EXERCISE REQUIREMENTS:
1 – Reproduce the wording of the quoted passage between "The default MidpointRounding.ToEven" and "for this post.", with both ends included.
2 – Your answer continues the quoted passage from its final sentence.

*** SUPPLIED INFORMATION ***

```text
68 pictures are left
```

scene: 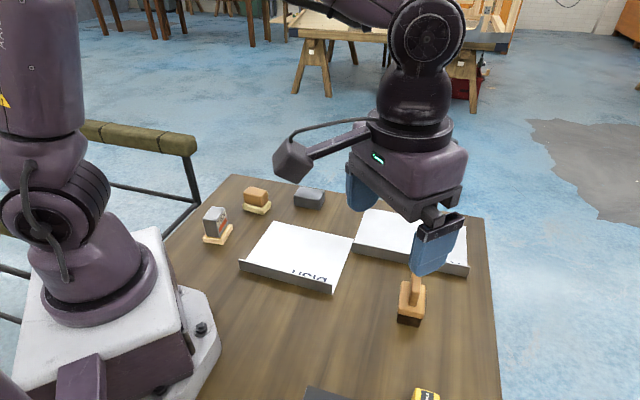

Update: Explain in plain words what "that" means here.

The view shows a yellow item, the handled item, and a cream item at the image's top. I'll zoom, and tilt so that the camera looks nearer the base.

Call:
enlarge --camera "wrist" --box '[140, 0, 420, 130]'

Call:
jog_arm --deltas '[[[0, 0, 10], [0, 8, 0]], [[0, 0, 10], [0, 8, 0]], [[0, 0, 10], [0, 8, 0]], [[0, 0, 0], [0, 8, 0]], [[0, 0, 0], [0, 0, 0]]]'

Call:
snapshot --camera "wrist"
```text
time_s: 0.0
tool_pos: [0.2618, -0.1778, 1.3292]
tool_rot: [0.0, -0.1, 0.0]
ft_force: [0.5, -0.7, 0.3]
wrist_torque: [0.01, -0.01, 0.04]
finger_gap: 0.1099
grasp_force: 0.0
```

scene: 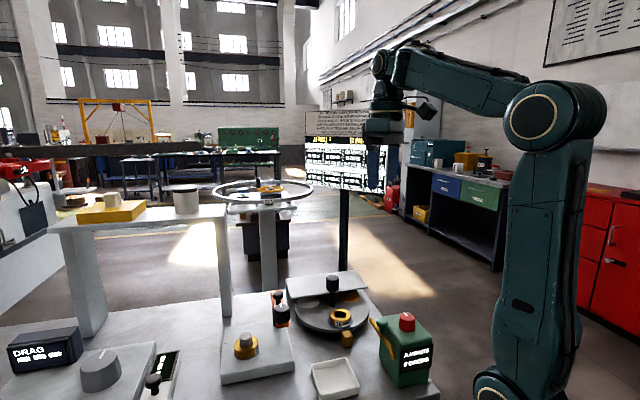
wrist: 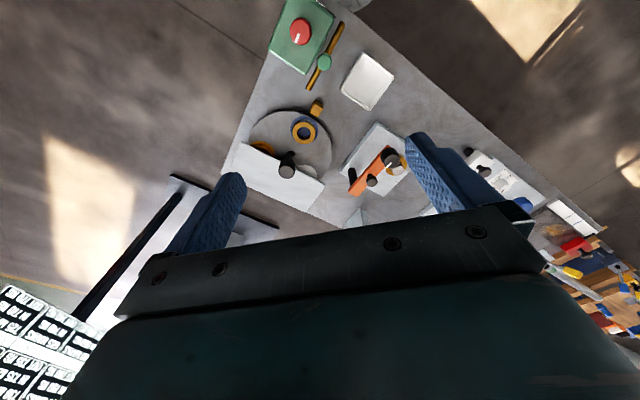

*** QUOTED PASSAGE ***

Symmetry and asymmetry
A rounding function is said to be 'symmetric' if it either rounds all numbers away from zero or rounds all numbers towards zero.
A function is 'asymmetric' if rounds positive numbers towards zero and negative numbers away from zero.. Eg. 2.5 to 2.0; and -2.5 to -3.0.
Also asymmetric is a function that rounds positive numbers away from zero and negative numbers towards zero. Eg. 2.5 to 3.0; and -2.5 to -2.0.
Most of time people think of symmetric rounding, where -2.5 will be rounded towards -3.0 and 3.5 will be rounded towards 4.0. (in C# Round(AwayFromZero)
)
The default MidpointRounding.ToEven
, or Bankers' rounding (2.5 become 2, 4.5 becomes 4 and so on) has stung me before with writing reports for accounting, so I'll write a few words of what I found out, previously and from looking into it for this post.
From wikipedia
The origin of the term bankers' rounding remains more obscure. If this rounding method was ever a standard in banking, the evidence has proved extremely difficult to find. To the contrary, section 2 of the European Commission report The Introduction of the Euro and the Rounding of Currency Amounts suggests that there had previously been no standard approach to rounding in banking; and it specifies that "half-way" amounts should be rounded up.
It seems a very strange way of rounding particularly for banking, unless of course banks use to receive lots of deposits of even amounts. Deposit £2.4m, but we'll call it £2m sir.
The IEEE Standard 754 dates back to 1985 and gives both ways of rounding, but with banker's as the recommended by the standard. This wikipedia article has a long list of how languages implement rounding (correct me if any of the below are wrong) and most don't use Bankers' but the rounding you're taught at school:
From MSDN:
By default, Math.Round uses MidpointRounding.ToEven. Most people are not familiar with "rounding to even" as the alternative, "rounding away from zero" is more commonly taught in school. .NET defaults to "Rounding to even" as it is statistically superior because it doesn't share the tendency of "rounding away from zero" to round up slightly more often than it rounds down (assuming the numbers being rounded tend to be positive.)
http://msdn.microsoft.com/en-us/library/system.math.round.aspx
Since Silverlight doesn't support the MidpointRounding option you have to write your own. Something like:
public double RoundCorrect(double d, int decimals)
{
double multiplier = Math.Pow(10, decimals);
if (d < 0)
multiplier *= -1;
return Math.Floor((d * multiplier) + 0.5) / multiplier;
}
For the examples including how to use this as an extension see the post: .NET and Silverlight Rounding
I had this problem where my SQL server rounds up 0.5 to 1 while my C# application didn't. So you would see two different results.
Here's an implementation with int/long. This is how Java rounds.

***

ANSWERS FOR THE TASKS:
1 –
The default MidpointRounding.ToEven
, or Bankers' rounding (2.5 become 2, 4.5 becomes 4 and so on) has stung me before with writing reports for accounting, so I'll write a few words of what I found out, previously and from looking into it for this post.

2 –
int roundedNumber = (int)Math.Floor(d + 0.5);
It's probably the most efficient method you could think of as well.
If you want to keep it a double and use decimal precision , then it's really just a matter of using exponents of 10 based on how many decimal places.
public double getRounding(double number, int decimalPoints)
{
double decimalPowerOfTen = Math.Pow(10, decimalPoints);
return Math.Floor(number * decimalPowerOfTen + 0.5)/ decimalPowerOfTen;
}
You can input a negative decimal for decimal points and it's word fine as well.
getRounding(239, -2) = 200
Rounding numbers with .NET has the answer you are looking for.
Basically this is what it says:
Return Value
The number nearest value with precision equal to digits. If value is halfway between two numbers, one of which is even and the other odd, then the even number is returned. If the precision of value is less than digits, then value is returned unchanged.
The behavior of this method follows IEEE Standard 754, section 4. This kind of rounding is sometimes called rounding to nearest, or banker's rounding. If digits is zero, this kind of rounding is sometimes called rounding toward zero.
Silverlight doesn't support the MidpointRounding option. Here's an extension method for Silverlight that adds the MidpointRounding enum:
public enum MidpointRounding
{
ToEven,
AwayFromZero
}
public static class DecimalExtensions
{
public static decimal Round(this decimal d, MidpointRounding mode)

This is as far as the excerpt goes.